(TEXT BLOCK)
···
Arete auto lettere come siete tratto di borsa, e esservi posta in
questi dì la
prestanza. Ora per la vostra assenza, l'amico la sosterrà al
dirieto più che e' potrà. Credo che infine, o e' vorranno vedere i
libri
vostri; o almeno, di vostra mano o di vostro
garzone, quello albitrate
avere in su'
traffichi vostri. Così fanno a tutti, per grandi che siano.
Aremmovi mandato
fante propio; ma attendiamo la lettera farete, o già
avete fatta, all'
Uficio; e poi in singularità. E a que' due fratelli amici de'
cinquecento non vi dissi scriveste, che non mi paiono averci l'animo a
servire, per faccende c'hanno. Ora qui non cade questo: che e' sono sì
buoni e sì amati giovani, che non farebbono altro che tutto bene. Ora,
aute dette lettere, qualche cosa fia; o eglino vi risponderanno, o e' si
metterà tempo in mezzo: tanto che Dio aiuti, e gli amici; ma non
indugiate più, se fatto no l'avete.
···
(INSTRUCTION 1) What does the text block say from "Aremmovi mandato" through "fatto no l'avete."? Give the exact wording.
(INSTRUCTION 2) Pick up the text block at the point where it stops and go on.

(COLLECTED MATERIAL)
···
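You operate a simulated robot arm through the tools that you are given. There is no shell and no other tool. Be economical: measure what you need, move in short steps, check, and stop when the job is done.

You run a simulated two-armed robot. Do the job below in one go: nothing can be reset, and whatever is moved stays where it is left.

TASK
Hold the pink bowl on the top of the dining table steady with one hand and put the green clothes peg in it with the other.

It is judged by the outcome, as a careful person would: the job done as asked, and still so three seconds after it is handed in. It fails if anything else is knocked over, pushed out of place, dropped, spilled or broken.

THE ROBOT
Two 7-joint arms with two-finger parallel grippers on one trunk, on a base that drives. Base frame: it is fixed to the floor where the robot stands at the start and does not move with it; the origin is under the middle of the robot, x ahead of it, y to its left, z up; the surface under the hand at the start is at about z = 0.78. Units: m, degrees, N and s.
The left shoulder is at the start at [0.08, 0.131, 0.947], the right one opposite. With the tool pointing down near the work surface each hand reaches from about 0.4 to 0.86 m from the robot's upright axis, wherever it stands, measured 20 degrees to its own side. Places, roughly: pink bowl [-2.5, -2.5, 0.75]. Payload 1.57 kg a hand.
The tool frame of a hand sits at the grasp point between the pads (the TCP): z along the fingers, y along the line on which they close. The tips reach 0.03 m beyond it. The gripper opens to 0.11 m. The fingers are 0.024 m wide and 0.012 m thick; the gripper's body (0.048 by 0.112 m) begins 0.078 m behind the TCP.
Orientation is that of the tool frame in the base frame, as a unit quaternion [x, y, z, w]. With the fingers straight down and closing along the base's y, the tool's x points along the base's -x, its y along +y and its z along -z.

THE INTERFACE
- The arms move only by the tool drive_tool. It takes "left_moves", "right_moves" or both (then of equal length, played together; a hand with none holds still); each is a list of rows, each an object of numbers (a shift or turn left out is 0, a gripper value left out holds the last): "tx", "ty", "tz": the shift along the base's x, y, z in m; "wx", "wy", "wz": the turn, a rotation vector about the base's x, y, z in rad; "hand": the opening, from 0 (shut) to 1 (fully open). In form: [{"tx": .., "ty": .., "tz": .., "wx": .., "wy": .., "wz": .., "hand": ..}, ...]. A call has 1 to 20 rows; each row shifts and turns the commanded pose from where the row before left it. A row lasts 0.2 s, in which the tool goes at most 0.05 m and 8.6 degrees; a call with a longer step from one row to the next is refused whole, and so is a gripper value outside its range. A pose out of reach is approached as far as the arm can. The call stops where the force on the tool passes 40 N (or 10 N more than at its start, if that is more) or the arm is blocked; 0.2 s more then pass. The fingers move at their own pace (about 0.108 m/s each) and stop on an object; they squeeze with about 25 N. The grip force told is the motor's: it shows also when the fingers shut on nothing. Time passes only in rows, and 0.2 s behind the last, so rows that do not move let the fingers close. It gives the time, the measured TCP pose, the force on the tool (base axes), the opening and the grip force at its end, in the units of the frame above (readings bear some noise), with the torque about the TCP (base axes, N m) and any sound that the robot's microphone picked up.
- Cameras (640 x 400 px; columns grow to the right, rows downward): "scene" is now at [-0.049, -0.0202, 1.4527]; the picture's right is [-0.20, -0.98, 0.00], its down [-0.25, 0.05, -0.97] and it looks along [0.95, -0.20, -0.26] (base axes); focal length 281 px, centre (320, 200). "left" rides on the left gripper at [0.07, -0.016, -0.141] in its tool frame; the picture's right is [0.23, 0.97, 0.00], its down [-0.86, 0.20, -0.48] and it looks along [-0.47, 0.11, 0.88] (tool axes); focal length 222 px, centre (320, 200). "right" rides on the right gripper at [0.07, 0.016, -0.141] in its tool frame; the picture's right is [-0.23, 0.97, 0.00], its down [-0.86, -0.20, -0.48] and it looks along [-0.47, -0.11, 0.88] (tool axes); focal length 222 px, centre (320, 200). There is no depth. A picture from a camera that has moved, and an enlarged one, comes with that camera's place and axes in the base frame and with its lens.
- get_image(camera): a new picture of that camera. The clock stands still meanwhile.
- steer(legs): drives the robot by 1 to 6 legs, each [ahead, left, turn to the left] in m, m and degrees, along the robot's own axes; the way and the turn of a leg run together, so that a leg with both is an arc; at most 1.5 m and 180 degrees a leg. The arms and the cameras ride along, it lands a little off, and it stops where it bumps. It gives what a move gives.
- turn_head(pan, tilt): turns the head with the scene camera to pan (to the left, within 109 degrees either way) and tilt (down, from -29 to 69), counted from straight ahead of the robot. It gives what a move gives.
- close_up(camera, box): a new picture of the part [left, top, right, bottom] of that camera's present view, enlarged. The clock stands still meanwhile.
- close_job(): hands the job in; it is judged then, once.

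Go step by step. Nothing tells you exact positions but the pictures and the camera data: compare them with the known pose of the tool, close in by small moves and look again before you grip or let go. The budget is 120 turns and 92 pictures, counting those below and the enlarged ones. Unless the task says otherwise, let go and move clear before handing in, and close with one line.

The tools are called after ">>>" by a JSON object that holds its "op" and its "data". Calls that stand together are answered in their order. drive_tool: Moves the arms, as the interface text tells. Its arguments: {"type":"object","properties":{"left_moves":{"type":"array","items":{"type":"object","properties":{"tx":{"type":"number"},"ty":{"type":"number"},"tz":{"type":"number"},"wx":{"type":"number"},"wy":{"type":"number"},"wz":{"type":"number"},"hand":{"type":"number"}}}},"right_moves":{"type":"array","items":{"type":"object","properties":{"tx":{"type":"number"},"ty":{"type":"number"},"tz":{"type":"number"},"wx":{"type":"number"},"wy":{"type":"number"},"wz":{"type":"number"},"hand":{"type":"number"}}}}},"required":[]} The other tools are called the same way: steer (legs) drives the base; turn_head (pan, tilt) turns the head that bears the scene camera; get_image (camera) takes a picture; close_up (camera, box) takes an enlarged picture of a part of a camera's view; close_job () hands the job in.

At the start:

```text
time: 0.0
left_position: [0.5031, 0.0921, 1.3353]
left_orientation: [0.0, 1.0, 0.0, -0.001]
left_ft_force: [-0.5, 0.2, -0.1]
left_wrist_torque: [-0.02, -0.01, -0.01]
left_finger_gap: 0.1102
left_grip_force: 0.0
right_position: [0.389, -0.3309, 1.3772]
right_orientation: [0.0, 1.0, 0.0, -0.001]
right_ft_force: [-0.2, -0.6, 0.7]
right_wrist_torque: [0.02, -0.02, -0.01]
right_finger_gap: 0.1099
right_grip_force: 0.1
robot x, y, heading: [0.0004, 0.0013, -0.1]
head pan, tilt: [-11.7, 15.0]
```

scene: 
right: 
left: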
···
(OUTPUT 1)
Aremmovi mandato
fante propio; ma attendiamo la lettera farete, o già
avete fatta, all'
Uficio; e poi in singularità. E a que' due fratelli amici de'
cinquecento non vi dissi scriveste, che non mi paiono averci l'animo a
servire, per faccende c'hanno. Ora qui non cade questo: che e' sono sì
buoni e sì amati giovani, che non farebbono altro che tutto bene. Ora,
aute dette lettere, qualche cosa fia; o eglino vi risponderanno, o e' si
metterà tempo in mezzo: tanto che Dio aiuti, e gli amici; ma non
indugiate più, se fatto no l'avete.

(OUTPUT 2)
O! quanto mi dite il vero de' fatti dell'anima mia, e di
fianco, e d'ogni
malsanìa; e ad altri parrebbono motti: ma io non so
fianco nè inferno
s'agguagli al vostro,
veggiendo tanti
capitoli e cose scrivete in una a
Stoldo, che la
stimo una favola, alle molte persone con cui tenete
conto. Ben v'avete
mal condotto. Iddio vi metta nell'animo la verità.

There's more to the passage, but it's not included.